Saw this in the NY Times today and I thought it was equal parts heartbreaking and infuriating. I generally prefer to keep sports and politics separate, but I really hope that the world uses the upcoming Olympics to put pressure on China’s government. Between their human rights issues and the intense censorship of the press and their own people, something has to change. Sheer economic numbers won’t make China the super power it wants to be. At some point, its ethics need to catch up with the times.

When the final numbers are in, this earthquake will have killed over 100K people. We always think less of these tragedies when they happen abroad, but just imagine if we lost that many people here. To put it in perspective, Hurricane Katrina killed less than 2K. It’s insane.

Also, the audacity of the Chinese government to “have begged parents to quiet down and accept financial compensation for the loss of their children” is unbelievable. They don’t want money. They want their children back. And since you can’t provide that, you damn sure better give them some answers.

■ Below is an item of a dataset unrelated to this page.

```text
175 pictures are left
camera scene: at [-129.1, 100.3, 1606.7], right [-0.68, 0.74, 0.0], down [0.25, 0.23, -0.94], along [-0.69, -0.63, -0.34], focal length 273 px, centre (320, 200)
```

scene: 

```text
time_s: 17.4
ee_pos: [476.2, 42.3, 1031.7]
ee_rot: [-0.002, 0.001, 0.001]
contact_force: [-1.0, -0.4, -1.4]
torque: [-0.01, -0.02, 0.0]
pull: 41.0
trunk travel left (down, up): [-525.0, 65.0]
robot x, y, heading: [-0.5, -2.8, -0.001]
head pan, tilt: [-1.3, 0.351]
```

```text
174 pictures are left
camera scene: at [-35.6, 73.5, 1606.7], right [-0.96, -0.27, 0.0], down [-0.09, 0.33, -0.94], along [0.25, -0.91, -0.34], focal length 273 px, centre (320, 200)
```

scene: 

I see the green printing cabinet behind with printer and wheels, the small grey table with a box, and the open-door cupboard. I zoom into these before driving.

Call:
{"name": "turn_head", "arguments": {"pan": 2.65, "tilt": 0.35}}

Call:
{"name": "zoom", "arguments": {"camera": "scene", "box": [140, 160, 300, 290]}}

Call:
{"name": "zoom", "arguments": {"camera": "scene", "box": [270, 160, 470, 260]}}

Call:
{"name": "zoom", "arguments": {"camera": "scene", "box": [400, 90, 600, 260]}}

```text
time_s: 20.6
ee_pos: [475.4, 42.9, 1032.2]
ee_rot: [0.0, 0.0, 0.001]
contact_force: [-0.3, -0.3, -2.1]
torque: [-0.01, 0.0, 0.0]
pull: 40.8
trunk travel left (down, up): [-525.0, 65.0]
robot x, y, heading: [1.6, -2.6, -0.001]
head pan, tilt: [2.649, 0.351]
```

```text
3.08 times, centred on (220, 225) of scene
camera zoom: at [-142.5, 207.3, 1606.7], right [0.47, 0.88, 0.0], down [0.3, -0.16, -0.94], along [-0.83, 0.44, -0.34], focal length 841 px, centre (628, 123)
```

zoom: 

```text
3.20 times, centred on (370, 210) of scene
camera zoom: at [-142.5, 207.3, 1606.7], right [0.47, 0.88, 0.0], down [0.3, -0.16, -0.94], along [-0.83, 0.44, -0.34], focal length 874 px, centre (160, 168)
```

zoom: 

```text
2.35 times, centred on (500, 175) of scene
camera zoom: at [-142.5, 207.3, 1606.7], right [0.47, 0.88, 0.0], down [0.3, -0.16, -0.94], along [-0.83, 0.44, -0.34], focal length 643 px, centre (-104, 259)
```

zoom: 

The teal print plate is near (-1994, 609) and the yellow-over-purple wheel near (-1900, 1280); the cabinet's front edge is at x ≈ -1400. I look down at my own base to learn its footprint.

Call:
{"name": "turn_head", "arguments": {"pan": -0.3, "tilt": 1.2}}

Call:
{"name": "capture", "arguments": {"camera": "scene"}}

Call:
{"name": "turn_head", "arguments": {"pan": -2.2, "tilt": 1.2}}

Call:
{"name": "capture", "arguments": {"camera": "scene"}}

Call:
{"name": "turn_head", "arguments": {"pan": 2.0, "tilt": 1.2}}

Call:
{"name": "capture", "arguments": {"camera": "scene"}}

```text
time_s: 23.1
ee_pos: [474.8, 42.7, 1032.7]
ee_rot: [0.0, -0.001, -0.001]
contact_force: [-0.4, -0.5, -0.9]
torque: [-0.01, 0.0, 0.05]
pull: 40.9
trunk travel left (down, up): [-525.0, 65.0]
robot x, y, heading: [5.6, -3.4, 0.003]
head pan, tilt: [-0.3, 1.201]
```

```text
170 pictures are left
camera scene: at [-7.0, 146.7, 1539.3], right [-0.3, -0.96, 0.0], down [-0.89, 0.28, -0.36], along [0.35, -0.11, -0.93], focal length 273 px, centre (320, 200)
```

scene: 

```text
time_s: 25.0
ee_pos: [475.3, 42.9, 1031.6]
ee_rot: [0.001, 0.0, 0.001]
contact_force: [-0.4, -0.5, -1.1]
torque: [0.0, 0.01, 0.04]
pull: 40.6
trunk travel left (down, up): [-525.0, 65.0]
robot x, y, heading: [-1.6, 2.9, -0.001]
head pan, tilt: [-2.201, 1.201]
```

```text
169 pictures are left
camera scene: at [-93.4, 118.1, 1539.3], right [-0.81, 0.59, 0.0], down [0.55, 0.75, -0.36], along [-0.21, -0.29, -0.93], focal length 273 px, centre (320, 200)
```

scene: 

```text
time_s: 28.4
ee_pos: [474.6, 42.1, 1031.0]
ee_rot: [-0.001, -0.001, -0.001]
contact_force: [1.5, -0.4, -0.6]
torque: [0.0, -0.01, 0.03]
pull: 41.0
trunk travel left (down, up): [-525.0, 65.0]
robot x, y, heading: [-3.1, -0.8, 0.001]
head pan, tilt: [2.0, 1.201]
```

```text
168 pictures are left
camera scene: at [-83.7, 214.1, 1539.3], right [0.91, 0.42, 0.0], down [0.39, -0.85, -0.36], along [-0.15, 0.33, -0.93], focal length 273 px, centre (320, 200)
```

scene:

Chinese Stifle Grieving Parents’ Protest of Shoddy School Construction

DUJIANGYAN, China — Police officers here on Tuesday surrounded more than 100 parents protesting shoddy school construction and mourning the deaths of thousands of children during the recent earthquake.

The police dragged away several crying mothers and removed some journalists trying to report on the event, according to witnesses and photographs of the protest.

The attempt to snuff out the protest was the strongest sign so far of the government’s growing impatience with public airing of grievances over unsafe school construction.

A standoff between the parents, many carrying framed photos of their dead children, and the police officers, dressed in black uniforms, lasted for several hours. In the end, the parents walked away.